You learn to work outside the boundaries of the traditional disciplines. There is no more exciting way to experience college or to enrich your own thinking. There is no more powerful way to develop a supple and expansive mind.
Being a Religion and Applied Ethics major, a Women and Gender Studies major, or an Interdisciplinary Arts and Performance major is not just a way to stretch beyond traditional intellectual boundaries, it is also a great way to train yourself for the world outside of college, for a career.
When people say, “What are you going to do with that degree,” you can say, “What can’t I do?” The whole world opens before you when you are a good critical thinker. Don’t be afraid to tell your parents you’re taking a class on the Multicultural Narratives, Feminist Manifestos, Nietzsche, or Shakespeare. Understanding how to think critically in those contexts will help you think critically no matter where you go.
In SHArCS, you get to learn with amazing, award-winning faculty. We have Emmy- and Grammy-award winning artists. We have award-winning researchers and teachers in ethnic studies, women and gender studies, literature, and history, just to name a few. What’s really remarkable is that, at New College, our students work directly with our faculty, through NCUIRE grants and in the classroom.

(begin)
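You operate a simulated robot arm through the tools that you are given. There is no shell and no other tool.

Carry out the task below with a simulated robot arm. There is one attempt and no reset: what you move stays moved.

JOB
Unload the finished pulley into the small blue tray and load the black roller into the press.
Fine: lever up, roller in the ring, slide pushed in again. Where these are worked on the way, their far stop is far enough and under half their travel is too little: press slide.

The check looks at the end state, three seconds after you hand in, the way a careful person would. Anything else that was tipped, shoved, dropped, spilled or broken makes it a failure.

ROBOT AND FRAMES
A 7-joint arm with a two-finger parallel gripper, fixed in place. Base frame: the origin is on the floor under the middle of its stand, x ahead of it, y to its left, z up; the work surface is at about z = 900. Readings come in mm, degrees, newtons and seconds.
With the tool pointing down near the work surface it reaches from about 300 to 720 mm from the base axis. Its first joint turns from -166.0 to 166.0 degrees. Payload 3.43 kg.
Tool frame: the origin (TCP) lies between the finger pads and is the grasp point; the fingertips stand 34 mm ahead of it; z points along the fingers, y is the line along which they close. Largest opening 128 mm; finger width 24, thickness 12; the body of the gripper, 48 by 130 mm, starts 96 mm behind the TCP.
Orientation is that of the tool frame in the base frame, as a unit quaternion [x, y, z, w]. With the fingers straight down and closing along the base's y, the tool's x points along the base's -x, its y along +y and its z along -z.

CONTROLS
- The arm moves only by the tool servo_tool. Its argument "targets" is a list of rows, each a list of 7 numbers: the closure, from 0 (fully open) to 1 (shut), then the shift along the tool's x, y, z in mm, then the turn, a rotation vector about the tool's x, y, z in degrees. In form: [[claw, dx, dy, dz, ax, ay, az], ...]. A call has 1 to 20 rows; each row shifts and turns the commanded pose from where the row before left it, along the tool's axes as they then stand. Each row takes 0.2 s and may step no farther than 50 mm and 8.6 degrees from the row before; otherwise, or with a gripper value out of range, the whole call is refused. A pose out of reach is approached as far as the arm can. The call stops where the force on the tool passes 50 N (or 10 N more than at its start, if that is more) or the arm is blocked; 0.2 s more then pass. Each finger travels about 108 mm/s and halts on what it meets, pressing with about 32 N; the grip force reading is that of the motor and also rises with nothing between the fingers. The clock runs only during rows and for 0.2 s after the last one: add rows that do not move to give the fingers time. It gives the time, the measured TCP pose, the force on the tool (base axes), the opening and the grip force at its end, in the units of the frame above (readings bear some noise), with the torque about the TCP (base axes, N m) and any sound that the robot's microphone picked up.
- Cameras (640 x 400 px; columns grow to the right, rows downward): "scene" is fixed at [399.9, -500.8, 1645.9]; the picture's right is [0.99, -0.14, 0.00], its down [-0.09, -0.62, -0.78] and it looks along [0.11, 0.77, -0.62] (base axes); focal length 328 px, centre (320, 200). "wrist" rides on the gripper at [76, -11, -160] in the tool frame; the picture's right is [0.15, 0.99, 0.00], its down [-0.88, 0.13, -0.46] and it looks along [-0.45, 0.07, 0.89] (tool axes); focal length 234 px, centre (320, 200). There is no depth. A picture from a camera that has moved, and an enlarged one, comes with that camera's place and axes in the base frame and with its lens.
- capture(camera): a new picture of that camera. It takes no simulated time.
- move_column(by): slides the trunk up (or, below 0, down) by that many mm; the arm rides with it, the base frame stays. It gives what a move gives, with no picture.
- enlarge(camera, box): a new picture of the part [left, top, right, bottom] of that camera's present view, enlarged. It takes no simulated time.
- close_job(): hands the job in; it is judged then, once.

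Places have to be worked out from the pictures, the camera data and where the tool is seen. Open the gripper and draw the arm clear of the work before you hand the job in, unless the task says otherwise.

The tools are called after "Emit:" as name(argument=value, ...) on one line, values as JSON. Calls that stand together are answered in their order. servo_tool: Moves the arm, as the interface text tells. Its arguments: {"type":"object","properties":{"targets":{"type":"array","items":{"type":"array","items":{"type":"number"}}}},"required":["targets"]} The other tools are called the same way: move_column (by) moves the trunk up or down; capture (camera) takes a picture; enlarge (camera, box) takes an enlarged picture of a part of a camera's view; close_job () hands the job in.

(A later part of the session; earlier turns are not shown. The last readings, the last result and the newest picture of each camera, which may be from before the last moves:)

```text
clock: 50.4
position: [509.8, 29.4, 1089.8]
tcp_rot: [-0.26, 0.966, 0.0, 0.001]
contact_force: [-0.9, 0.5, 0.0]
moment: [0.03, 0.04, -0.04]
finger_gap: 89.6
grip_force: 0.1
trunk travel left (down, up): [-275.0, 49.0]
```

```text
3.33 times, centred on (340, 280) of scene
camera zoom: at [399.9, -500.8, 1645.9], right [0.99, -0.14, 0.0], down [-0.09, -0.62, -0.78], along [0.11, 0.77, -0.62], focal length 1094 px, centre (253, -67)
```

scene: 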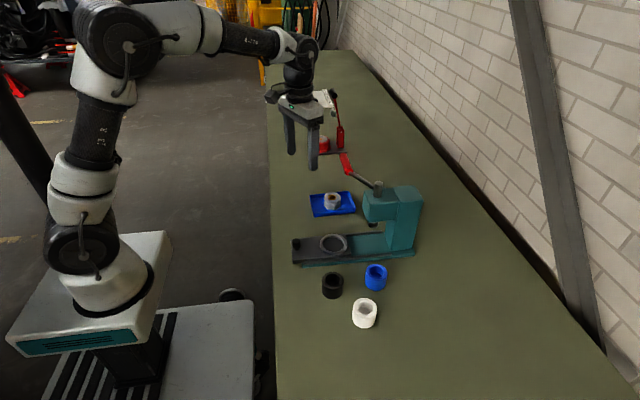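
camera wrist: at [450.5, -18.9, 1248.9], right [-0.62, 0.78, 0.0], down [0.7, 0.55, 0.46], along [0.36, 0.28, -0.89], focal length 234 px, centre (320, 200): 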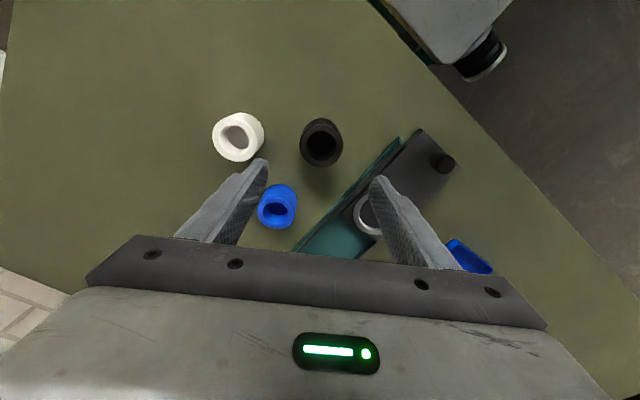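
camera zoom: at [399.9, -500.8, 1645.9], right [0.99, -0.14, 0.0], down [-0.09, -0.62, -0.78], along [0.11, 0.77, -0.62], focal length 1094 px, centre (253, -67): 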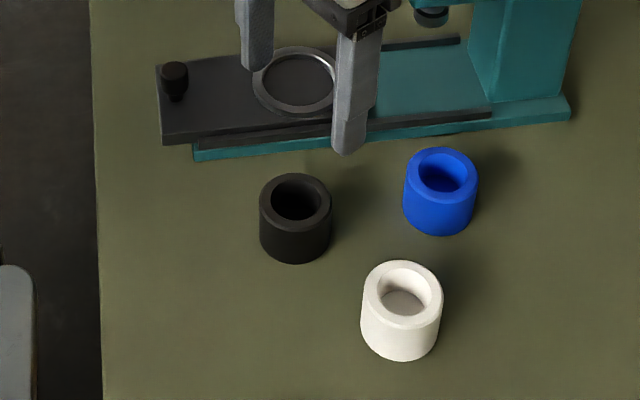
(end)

Most students don’t have this opportunity until graduate school. In SHArCS and in New College, our students do this work as undergrads.
Our faculty engage in genuinely interdisciplinary research and teaching. They have sought and studied the oral histories of people living in communities subject to oppression—now and in the past; they have explored the ethics of reparations and the social and philosophical landscape of human suffering; they investigate environmental issues and bioethics; they read literature and visual texts, politics and social situations; they make sound art, visual art, performance art, and a whole range of digital arts. They work in our neighborhood and in communities across the world.
The subjects of their work are people, texts, histories, and some of the most complex questions humans face—about justice, beauty, meaning, life and death. If you’re interested in these questions, SHArCS has so much to offer you. This is learning that matters. Learn more about our faculty.
SHArCS offers a range of exciting, informative, and fun events to help you shape your intellectual experience. Imagine sitting down with New York Times bestseller Ishmael Beah for a personal conversation; having a chorale master class with the Pentatonix; or making a film with a professor and then screening it to a city-wide audience.
Our learning experiences extend beyond the classroom to the dorm room and everywhere in between. We will help you make connections, ask the big questions, and develop meaningful responses.